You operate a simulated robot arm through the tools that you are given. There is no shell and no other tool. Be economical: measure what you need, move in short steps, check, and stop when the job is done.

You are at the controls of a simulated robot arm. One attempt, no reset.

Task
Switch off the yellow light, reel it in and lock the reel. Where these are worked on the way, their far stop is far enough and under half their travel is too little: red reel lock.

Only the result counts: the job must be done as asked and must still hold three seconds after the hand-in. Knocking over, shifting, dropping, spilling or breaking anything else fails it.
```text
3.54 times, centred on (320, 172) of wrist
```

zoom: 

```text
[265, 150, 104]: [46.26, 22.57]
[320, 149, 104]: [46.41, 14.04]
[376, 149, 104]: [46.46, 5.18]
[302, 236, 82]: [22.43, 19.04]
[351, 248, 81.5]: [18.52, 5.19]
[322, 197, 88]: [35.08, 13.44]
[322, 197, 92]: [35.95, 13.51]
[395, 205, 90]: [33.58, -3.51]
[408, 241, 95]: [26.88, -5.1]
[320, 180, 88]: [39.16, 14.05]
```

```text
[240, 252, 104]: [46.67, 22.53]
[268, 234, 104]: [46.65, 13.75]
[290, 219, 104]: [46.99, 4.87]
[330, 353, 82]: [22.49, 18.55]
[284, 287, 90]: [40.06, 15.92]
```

**PASSAGE SHOWN:**
Simple Existenz
Simple Existenz
Interview
"Das Leben Vor Dem Tod" ist für mich rein persönlich eines der faszinierendsten Alben im bisherigen Jahr 2010 und dürfte auch nur schwer getoppt werden, zumindest was die Symbiose von Musik und Texten angeht. Da ist es natürlich logisch den Herren Zorn (Ex-NAGELFAR, EGO NOIR) mit einigen Fragen zu überhäufen, die er ausführlich und sehr sympathisch beantwortete. Aber lest selbst, was der Mann hinter SIMPLE EXISTENZ zu seiner Musik und vor allem seinem Konzept zu erzählen hat.
Ich war immer schon stolz und gespannt vor einer Veröffentlichung. Die Tatsache einer Soloveröffentlichung verändert allerdings etwas die Erwartungshaltung in Bezug auf das Feedback. In einer Band kann man sich bei bestimmten Entscheidungen gegenseitig stützen. Bei einer Veröffentlichung, die man im Prinzip vollständig selbst zu verantworten hat, ist man schon ein bisschen gespannter auf die Reaktionen. Vor allem, wenn man sich versucht durch keinerlei Genreklischees leiten zu lassen, sondern stattdessen die Musik so aufzunehmen, wie sie in einem ist, dann ist eine Vorwegnahme einer öffentlichen Bewertung etwas schwierig.
Alles in allem bin ich aber überwiegend Stolz, dass ich es geschafft habe, in einem Jahr den vorliegenden Longplayer zu komponieren, produzieren und zu veröffentlichen. Ich hoffe, dass ich weiterhin die Möglichkeit habe, derartige CDs zu produzieren, es macht wahnsinnig Spaß!
Mit SIMPLE EXISTENZ gehst du ja mehr oder weniger allein auf eine Reise, nach dem du über viele Jahre in anderen Bands aktiv warst, halte ich schon für interessant, warum du jetzt auf Solopfaden wanderst. Verträgt sich das Konzept von SIMPLE EXISTENZ einfach nicht mit der Konstellation Band oder ging es wirklich darum einmal etwas „allein“ zu machen?
Es war immer sehr interessant, in Bands zu spielen. Vor allem mit NAGELFAR, habe ich viele spannende Erfahrungen gemacht. Leider habe ich bisher in Gießen (hier lebe ich seit dem Studium) keine Menschen getroffen, mit denen man Simple Existenz auf die Füße stellen könnte. Vielleicht ist es aber auch gut so, dass ich nun keine Bandkollegen habe, denn Simple Existenz ist mein Baby und ich würde nur ungern Diskussionen über Riffs oder Textpassagen führen wollen. Wenn muss klar sein, dass ich entscheide. Da Musiker aber naturgemäß Exzentriker sind, wird es mir sicher schwer fallen entsprechende Menschen zu finden…
Auf „Das Leben Vor Dem Tod“ kann man Musik und Texte absolut nicht trennen und das, finde ich zumindest, macht das Album gerade so stark. Du gibst ein breites Spektrum an unterschiedlichen Themen, die alle den Menschen treffen, preis und gibst ihnen ebenso viele überraschende musikalische Wendungen. War es also zwingend, das Album auch in musikalischer Hinsicht so vielfältig zu gestalten, damit die Texte wirklich ihre Wirkung entfalten können?

**TASK INSTRUCTIONS:**
Write what comes next in the passage shown.

**RESULT FOR THIS TASK:**
Das würde voraussetzen, dass die Texte zuerst existierten und ich die Musik dazu komponiert hätte. Das Umgekehrte ist richtig. Ich habe immer zuerst die Stücke grob fertig gemacht, dann habe ich in irgendeiner Phantasiesprache darüber gesungen. Aus dieser Phase gibt es wirklich einige sehr witzige Exemplare. Was vielleicht die von Dir angesprochene Passung und die Vielfältigkeit erklärt ist die Tatsache, dass ich auf diese Phantasiesprachenintonation getextet habe. Am Ende kam dann immer irgendwas raus, was ich für veröffentlichungswürdig befand. Dieser Prozess hat manchmal nur 1 Tag gedauert, wie z.B. bei „Mein Licht“. Bei anderen Liedern, wie z.B. „Die See“ hat es Wochen gedauert, bis was Brauchbares dabei rum kam.
Letztendlich bin ich aber mit allen Liedern so ziemlich gleich zufrieden, da sie, jedes für sich einen Schnappschuss einer wichtigen Gefühlslage wiedergeben. Da ich mich – wie jeder Mensch – nicht immer gleich fühle, erklärt das vielleicht auch ein bisschen die unterschiedlichen Facetten des Albums.
Um mal bei der musikalischen Vielfältigkeit zu bleiben, du hast ja hauptsächlich in Black Metal Bands gespielt und ein Einfluss aus diesem Bereich ist ja nicht von der Hand zu weisen, doch du hast noch viel mehr zu bieten. Ich hab immer wieder von Vergleichen zu den BÖHSEN ONKELS, IN EXTREMO, RAMMSTEIN usw. gelesen und gehört. War es dir wichtig, mit SIMPLE EXISTENZ musikalisch auch weit offener zu Werke zu gehen bzw. anders gefragt, hätte der Black Metal für dich nicht genug Raum zur Entfaltung geboten?
Ich habe das auch gelesen. Menschen neigen dazu, aus relativ oberflächlichen Eigenschaften der Musik Vergleiche abzuleiten, weil sie es nicht aushalten etwas für sich stehen zu lassen. Sie glauben, sobald sie es einordnen, hätten sie es verstanden. Das ist nicht mehr als eine Bequemlichkeit des Verstandes!
Der Vergleich zu den BOEHSEN ONKELZ und zu IN EXTREMO, wird wohl vor allem durch meine Stimme zustande gekommen sein. Ich denke der Vergleich zu RAMMSTEIN ist bedingt durch das Chor-Keyboard bei „Der sterbende Mann“. Außerdem ist allen Bands gemeinsam, dass sie deutsche Texte haben. ANSONSTEN ABER NICHTS! Wenn man auf einer solchen Basis vergleicht, könnte man auch behaupten, dass IMMORTAL wie ABIGOR klingen, was natürlich vollkommener Müll ist.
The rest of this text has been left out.